On 22.06.2012 02:48, Arfa Daily wrote:
Anyone come across a transistor "D 8050" ? The logo is just a small
star. That is followed by a "D", then below that "8050". My first
thought was 2S - D8050, but that turns up no data, except the usual
component search engine dead ends and non-existent data sheets. It's a
standard TO92 D-line plastic package, and the board has its pins marked
as E-B-C.


When I see the number 8050 on a TO92 package, my first guess is an S8050:
http://www.alldatasheet.com/view.jsp?Searchword=S8050

Best regards

Piotr



Ah, yes ! Good call. With the "D" in front of the number, I hadn't even
considered that it could be an "S" prefix device, but you are right of
course. Four digit numbers in the '8000' range often are correctly prefixed
by "S". Maybe the "D" is actually part of the logo ?? I've put a piccy on
TinyPic - see my reply to spamtrap1888 for the link.

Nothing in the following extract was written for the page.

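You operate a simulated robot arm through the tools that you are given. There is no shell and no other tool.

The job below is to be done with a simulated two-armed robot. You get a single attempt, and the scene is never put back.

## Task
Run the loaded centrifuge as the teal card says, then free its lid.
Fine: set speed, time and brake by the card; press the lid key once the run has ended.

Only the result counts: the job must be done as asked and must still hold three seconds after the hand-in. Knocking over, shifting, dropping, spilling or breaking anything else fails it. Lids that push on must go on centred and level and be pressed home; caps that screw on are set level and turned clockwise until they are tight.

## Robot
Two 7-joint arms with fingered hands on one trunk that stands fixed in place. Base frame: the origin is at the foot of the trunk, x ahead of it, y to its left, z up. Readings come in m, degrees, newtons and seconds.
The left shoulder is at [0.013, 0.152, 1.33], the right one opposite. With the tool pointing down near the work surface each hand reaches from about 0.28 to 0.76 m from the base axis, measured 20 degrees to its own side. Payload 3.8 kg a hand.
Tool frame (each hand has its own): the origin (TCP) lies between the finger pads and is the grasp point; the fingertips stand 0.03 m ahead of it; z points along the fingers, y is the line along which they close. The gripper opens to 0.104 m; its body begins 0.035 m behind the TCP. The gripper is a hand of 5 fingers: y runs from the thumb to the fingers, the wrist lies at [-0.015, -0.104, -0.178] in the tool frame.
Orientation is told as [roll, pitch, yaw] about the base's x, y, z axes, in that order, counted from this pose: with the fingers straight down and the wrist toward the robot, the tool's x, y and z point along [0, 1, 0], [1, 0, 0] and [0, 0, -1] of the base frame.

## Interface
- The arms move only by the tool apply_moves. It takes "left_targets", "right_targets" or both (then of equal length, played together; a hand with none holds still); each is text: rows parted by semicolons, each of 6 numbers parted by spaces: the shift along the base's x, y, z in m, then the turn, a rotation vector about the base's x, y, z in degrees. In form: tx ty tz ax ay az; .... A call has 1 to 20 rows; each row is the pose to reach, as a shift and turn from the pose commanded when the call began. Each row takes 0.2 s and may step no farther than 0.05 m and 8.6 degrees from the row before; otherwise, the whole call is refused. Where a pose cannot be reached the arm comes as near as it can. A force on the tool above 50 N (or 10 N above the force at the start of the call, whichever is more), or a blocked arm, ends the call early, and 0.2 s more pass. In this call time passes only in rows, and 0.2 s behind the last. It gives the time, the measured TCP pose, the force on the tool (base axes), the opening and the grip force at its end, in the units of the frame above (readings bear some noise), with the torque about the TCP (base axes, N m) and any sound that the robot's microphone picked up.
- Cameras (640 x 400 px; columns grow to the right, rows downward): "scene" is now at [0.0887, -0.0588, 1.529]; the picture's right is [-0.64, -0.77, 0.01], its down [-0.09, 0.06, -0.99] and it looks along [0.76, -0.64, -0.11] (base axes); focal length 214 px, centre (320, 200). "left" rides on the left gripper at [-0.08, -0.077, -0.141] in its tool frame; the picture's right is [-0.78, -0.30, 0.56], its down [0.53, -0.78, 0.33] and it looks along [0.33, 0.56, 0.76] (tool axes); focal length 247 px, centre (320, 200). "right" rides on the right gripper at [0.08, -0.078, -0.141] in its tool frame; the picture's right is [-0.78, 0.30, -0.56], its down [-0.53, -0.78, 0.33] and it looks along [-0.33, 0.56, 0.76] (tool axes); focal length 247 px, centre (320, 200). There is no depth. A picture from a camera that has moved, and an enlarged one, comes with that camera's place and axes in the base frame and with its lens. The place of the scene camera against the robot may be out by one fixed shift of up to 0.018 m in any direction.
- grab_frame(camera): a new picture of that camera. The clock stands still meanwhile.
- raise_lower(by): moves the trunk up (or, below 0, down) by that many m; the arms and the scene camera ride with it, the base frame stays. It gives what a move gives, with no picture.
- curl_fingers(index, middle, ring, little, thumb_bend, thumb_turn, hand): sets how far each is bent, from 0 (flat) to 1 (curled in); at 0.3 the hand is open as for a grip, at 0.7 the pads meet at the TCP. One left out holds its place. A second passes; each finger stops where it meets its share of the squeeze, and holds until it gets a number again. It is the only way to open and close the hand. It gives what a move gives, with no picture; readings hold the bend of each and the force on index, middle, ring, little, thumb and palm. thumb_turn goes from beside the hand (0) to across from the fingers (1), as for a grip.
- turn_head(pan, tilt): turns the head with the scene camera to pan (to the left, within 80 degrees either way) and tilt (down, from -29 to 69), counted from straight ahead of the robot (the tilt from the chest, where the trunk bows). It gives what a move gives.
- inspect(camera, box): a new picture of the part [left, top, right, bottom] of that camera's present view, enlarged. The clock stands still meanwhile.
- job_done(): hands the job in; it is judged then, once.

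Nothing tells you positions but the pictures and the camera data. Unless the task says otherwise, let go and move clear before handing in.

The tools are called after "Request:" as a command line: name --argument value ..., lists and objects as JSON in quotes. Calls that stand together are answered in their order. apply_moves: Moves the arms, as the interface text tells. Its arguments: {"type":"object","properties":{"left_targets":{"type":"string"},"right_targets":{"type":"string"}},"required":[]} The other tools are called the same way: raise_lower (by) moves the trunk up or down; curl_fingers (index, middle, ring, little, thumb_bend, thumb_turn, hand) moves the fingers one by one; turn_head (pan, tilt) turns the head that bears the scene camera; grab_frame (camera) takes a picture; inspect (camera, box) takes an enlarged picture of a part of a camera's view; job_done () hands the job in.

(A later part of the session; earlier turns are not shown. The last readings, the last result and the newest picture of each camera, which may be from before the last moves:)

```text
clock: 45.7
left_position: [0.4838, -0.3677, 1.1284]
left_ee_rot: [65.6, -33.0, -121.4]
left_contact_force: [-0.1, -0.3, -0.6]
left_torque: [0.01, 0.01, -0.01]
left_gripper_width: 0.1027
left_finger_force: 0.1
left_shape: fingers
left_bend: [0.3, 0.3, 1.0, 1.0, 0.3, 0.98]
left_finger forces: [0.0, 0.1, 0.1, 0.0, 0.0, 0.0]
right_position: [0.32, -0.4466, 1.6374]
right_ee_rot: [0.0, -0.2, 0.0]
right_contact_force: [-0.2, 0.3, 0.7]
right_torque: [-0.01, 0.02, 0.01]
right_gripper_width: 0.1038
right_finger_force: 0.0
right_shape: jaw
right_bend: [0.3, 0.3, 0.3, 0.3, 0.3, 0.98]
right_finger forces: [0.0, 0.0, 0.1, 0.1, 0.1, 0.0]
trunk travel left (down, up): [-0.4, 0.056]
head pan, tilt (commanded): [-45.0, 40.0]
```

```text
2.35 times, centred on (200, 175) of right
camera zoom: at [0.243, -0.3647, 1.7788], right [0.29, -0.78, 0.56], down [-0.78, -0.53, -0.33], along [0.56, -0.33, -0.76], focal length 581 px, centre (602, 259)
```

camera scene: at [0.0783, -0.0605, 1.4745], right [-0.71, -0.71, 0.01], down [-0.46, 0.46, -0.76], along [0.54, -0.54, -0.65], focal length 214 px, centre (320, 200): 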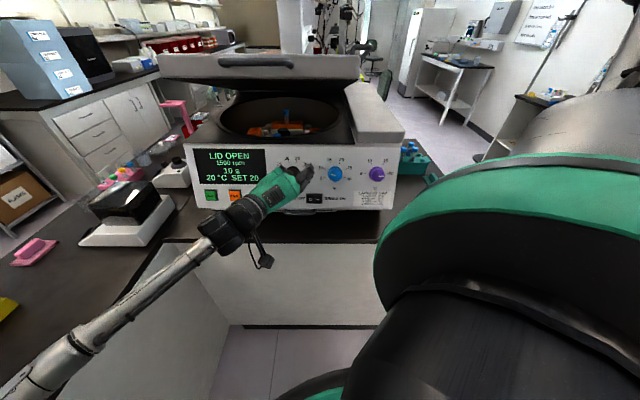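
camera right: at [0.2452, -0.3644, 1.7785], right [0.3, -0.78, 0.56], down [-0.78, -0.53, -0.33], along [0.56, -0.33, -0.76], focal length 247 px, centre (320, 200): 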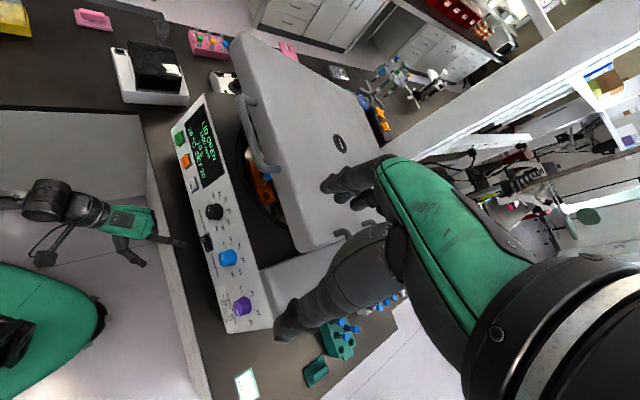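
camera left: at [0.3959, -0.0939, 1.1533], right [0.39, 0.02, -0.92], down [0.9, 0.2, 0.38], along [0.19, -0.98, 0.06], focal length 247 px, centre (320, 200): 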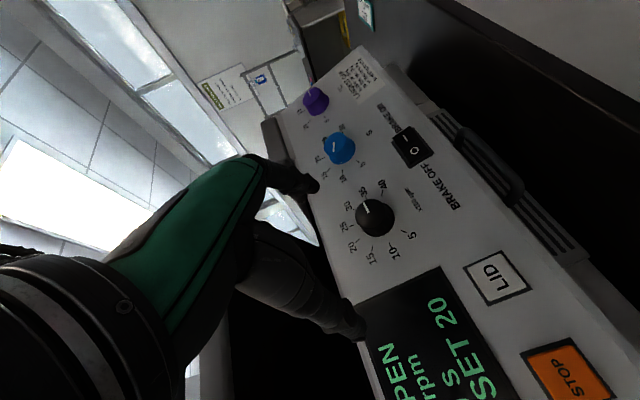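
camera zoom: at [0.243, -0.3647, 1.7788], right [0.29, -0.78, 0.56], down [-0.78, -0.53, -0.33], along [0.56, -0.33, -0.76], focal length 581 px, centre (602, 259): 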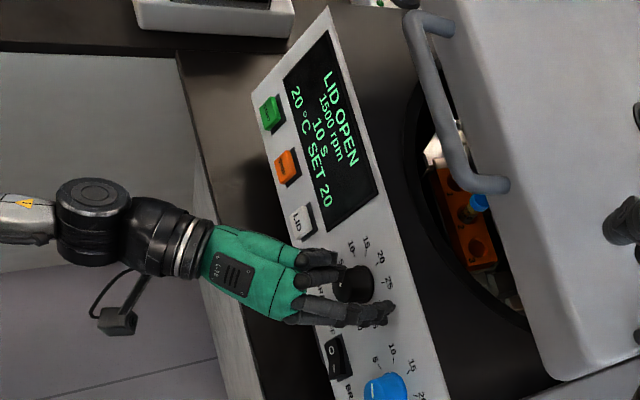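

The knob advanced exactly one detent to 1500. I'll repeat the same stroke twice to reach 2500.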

Having looked at the S8050 data, it looked a reasonable assumption that that
was indeed the type, so I put in a trusty MPSA42, which has the same pinout,
similar current rating and better voltage rating, and away it went. Control
IC then produced steady and continuous gate drive for the switching FETs,
which then produced correct and steady secondary-side voltages, so a good
result all round, and Christ knows, I needed one of those for a Friday,
after the crap week I've had ... :-)

Arfa




Except that the S8050 is a PNP and you said that yours checks out as an NPN (and you installed an NPN which works), so any data on that S8050 won't help identifying your part. I'd keep my eye on it a few days before shipping it.